__Provided text__:
**********

McConnell Lays Out Case Against President’s Iran Nuclear Deal

‘Any objective net assessment of this deal must conclude that it will strengthen the Supreme Leader’s regime. Any objective assessment must also conclude that America and her allies will be made less safe by the President’s deal with Iran.’

WASHINGTON, D.C.U.S. Senate Majority Leader Mitch McConnell made the following remarks on the Senate floor regarding the President’s deal with Iran:

“Before the Senate is a resolution that would disapprove of the Joint Comprehensive Plan of Action agreed to by the United States, China, France, Germany, the Russian Federation, the United Kingdom, the European Union and the Islamic Republic of Iran.

“I’ve long said that the Senate should assess this deal by employing a simple standard: Will it further or harm the national security interests of the United States and her allies?

“By that measure, I believe Senators must vote to disapprove of the deal.

“I wish that weren’t the case.

“But it’s a predictable outcome when you consider the mindset with which the Administration appeared to approach these negotiations.

“The President’s overall foreign policy has long been guided by policies and desires to withdraw forward-deployed conventional military power from operational theaters, to reduce America’s commitments and capabilities, and to rely upon international organizations to uphold international order.

“That’s the type of mindset that guided the Administration’s negotiations on this deal, and it’s resulted in a flawed deal that a majority of Congress and a broad swathe of the American people now seem poised to reject.


“The American people were led to believe that negotiations with Iran would be about ending its nuclear program. But that’s not what the deal before us would do.

“Instead, the President’s deal would bestow international recognition upon Iran’s nuclear program by the most powerful nations on Earth. There’s no question that Iran’s nuclear program is designed to develop a nuclear weapon, not peaceful nuclear energy.

“And yet, the President’s deal would leave Iran as a nuclear-threshold state, forever on the edge of developing a nuclear weapon. It would allow Iran to maintain thousands of centrifuges— 1,044 IR-1 centrifuges in Fordow, and 5,060 centrifuges at Natanz — as well as an advanced research and development program.

“The President’s deal with Iran will also give the regime access to billions of dollars.

“The President himself has acknowledged that at least some of that cash windfall is likely to be used to support terrorism.

“It’s already clear that Iran is meddling in Bahrain, in Yemen, in Lebanon, and in Afghanistan, and the President’s deal will only strengthen terrorist proxies like Hezbollah, the Houthi insurgents in Yemen, and the Assad regime in Syria.

**********

__Data__:
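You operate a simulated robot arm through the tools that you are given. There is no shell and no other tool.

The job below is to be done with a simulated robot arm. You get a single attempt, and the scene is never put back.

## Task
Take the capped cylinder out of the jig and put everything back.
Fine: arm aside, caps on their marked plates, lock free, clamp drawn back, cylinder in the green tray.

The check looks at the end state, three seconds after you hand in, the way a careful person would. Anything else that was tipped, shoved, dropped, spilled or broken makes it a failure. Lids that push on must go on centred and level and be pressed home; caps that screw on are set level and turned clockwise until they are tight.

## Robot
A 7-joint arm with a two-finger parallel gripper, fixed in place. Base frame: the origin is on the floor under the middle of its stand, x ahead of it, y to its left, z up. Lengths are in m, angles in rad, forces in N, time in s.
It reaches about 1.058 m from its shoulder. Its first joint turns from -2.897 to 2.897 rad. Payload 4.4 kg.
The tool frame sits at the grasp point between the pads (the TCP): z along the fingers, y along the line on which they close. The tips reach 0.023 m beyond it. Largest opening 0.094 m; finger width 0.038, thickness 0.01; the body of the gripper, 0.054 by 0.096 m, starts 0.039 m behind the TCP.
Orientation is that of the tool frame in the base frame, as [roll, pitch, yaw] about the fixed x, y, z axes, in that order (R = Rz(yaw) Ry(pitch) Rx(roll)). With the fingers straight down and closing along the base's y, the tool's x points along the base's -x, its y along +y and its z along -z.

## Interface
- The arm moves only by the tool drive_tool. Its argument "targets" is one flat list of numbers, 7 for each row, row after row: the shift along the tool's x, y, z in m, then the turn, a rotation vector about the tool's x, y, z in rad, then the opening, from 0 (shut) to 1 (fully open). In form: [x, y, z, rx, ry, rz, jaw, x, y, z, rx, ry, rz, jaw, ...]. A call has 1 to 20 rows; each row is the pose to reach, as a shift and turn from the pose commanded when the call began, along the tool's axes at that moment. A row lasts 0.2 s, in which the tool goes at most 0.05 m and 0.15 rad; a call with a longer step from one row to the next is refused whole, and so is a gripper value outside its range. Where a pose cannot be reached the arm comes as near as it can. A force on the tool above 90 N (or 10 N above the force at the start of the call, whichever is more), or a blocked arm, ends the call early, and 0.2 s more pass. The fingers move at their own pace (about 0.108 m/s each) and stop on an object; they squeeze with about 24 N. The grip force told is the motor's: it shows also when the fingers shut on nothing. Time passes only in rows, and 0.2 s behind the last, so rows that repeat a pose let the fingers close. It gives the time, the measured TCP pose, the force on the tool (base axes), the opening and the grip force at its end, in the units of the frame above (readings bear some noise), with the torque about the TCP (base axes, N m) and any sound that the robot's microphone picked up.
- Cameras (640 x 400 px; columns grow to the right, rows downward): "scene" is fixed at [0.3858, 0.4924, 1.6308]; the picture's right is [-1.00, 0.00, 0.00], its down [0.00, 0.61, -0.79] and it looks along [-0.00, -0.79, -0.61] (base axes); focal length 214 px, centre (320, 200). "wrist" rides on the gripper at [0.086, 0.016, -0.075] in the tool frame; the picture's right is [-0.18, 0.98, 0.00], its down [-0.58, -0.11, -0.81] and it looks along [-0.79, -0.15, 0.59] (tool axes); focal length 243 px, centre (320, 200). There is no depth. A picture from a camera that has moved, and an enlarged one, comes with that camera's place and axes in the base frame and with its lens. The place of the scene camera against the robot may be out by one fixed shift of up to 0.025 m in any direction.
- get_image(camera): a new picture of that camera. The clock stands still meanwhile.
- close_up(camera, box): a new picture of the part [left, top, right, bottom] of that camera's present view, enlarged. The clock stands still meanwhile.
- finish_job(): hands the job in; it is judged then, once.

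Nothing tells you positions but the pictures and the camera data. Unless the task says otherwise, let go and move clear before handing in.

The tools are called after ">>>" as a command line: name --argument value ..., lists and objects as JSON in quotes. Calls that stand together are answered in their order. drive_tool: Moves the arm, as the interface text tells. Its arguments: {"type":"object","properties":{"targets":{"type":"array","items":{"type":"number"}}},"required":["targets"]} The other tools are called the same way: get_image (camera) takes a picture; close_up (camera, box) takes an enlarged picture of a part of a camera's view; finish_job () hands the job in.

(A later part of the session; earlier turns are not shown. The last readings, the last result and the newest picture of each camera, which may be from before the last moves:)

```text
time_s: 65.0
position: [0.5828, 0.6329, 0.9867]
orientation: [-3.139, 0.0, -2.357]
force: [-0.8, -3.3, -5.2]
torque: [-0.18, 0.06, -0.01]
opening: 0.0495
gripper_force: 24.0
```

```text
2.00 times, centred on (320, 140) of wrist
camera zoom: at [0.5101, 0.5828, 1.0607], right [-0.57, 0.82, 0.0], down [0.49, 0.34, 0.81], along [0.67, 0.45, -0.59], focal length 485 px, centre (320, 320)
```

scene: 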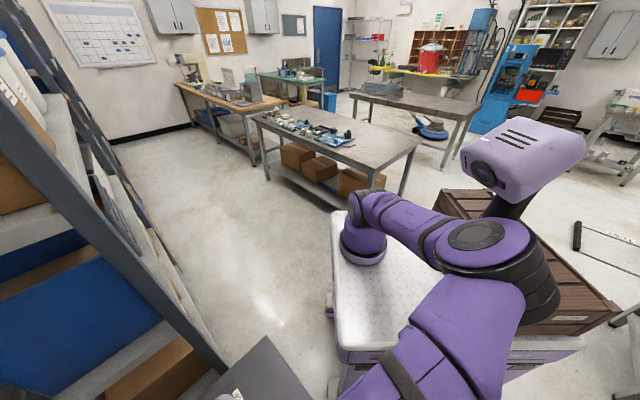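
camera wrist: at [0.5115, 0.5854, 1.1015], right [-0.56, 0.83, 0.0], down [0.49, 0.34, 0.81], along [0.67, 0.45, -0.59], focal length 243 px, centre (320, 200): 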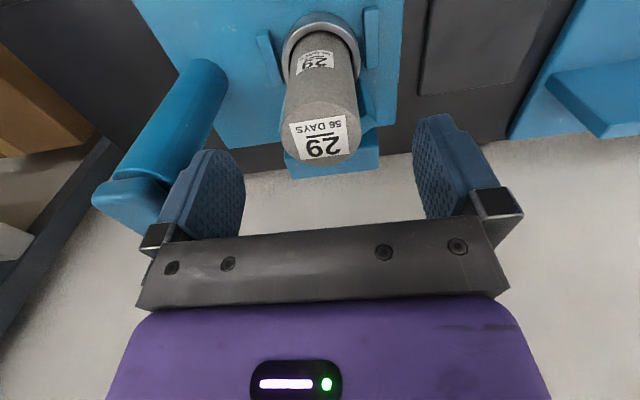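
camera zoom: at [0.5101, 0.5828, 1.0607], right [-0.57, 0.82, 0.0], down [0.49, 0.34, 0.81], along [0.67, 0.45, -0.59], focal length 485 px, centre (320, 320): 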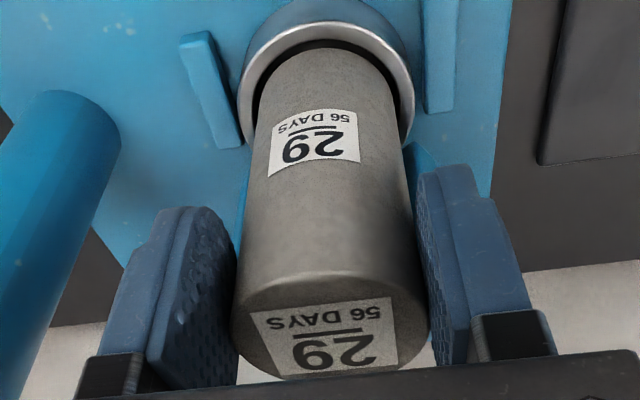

**********

__What to do__: Pick up the provided text at the point where it stops and go on.

__Task output__:
“Iran is working to prop up and protect Assad’s regime in Damascus, and it’s working with Shia militias in Iraq to expand its influence further — just as Iran once supplied Iraq’s Shia militias with the weapons to maim and kill our soldiers and Marines.

“Iran has a long history of employing terrorism as a tool for defending the regime. Not just against its neighbors, not just against Israel, but also against Americans.

“On September 20, 1984, with support and direction from Iran, the Shi'a militants of Hezbollah carried out a suicide car bombing against the American embassy in Beirut.

“Two-dozen people died that day: among them, Chief Warrant Officer Kenneth Welch of the U.S. Army.

“His son, Brian, has lived with that loss ever since.

“He’s here in Washington with us today.

“I ask my colleagues: How could we support a deal that would not only strengthen terrorist groups like Hezbollah, but would also effectively subsidize the activities of the Revolutionary Guard Corps, a group that’s been accused of helping Shi’ite militias attack and kill American soldiers in Iraq?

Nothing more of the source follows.